Identify the lines that contain the word "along" and copy each one.

[Begin Data excerpt]

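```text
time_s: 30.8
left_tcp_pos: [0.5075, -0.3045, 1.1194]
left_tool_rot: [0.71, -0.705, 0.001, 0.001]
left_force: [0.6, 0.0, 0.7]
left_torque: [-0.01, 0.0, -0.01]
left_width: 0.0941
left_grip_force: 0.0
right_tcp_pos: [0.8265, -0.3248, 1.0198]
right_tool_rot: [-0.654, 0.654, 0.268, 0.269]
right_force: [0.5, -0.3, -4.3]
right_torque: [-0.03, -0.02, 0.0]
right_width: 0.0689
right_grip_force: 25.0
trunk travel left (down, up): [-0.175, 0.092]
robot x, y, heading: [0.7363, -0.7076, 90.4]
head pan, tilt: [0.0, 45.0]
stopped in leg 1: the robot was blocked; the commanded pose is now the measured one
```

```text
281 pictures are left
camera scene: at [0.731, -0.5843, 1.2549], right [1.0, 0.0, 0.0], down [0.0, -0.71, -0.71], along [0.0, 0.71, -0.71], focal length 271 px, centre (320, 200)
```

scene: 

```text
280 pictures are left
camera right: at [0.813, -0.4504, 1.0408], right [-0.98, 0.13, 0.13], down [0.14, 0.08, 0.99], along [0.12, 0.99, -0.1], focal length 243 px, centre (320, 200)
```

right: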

[End Data excerpt]

Written reply -
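camera scene: at [0.731, -0.5843, 1.2549], right [1.0, 0.0, 0.0], down [0.0, -0.71, -0.71], along [0.0, 0.71, -0.71], focal length 271 px, centre (320, 200)
camera right: at [0.813, -0.4504, 1.0408], right [-0.98, 0.13, 0.13], down [0.14, 0.08, 0.99], along [0.12, 0.99, -0.1], focal length 243 px, centre (320, 200)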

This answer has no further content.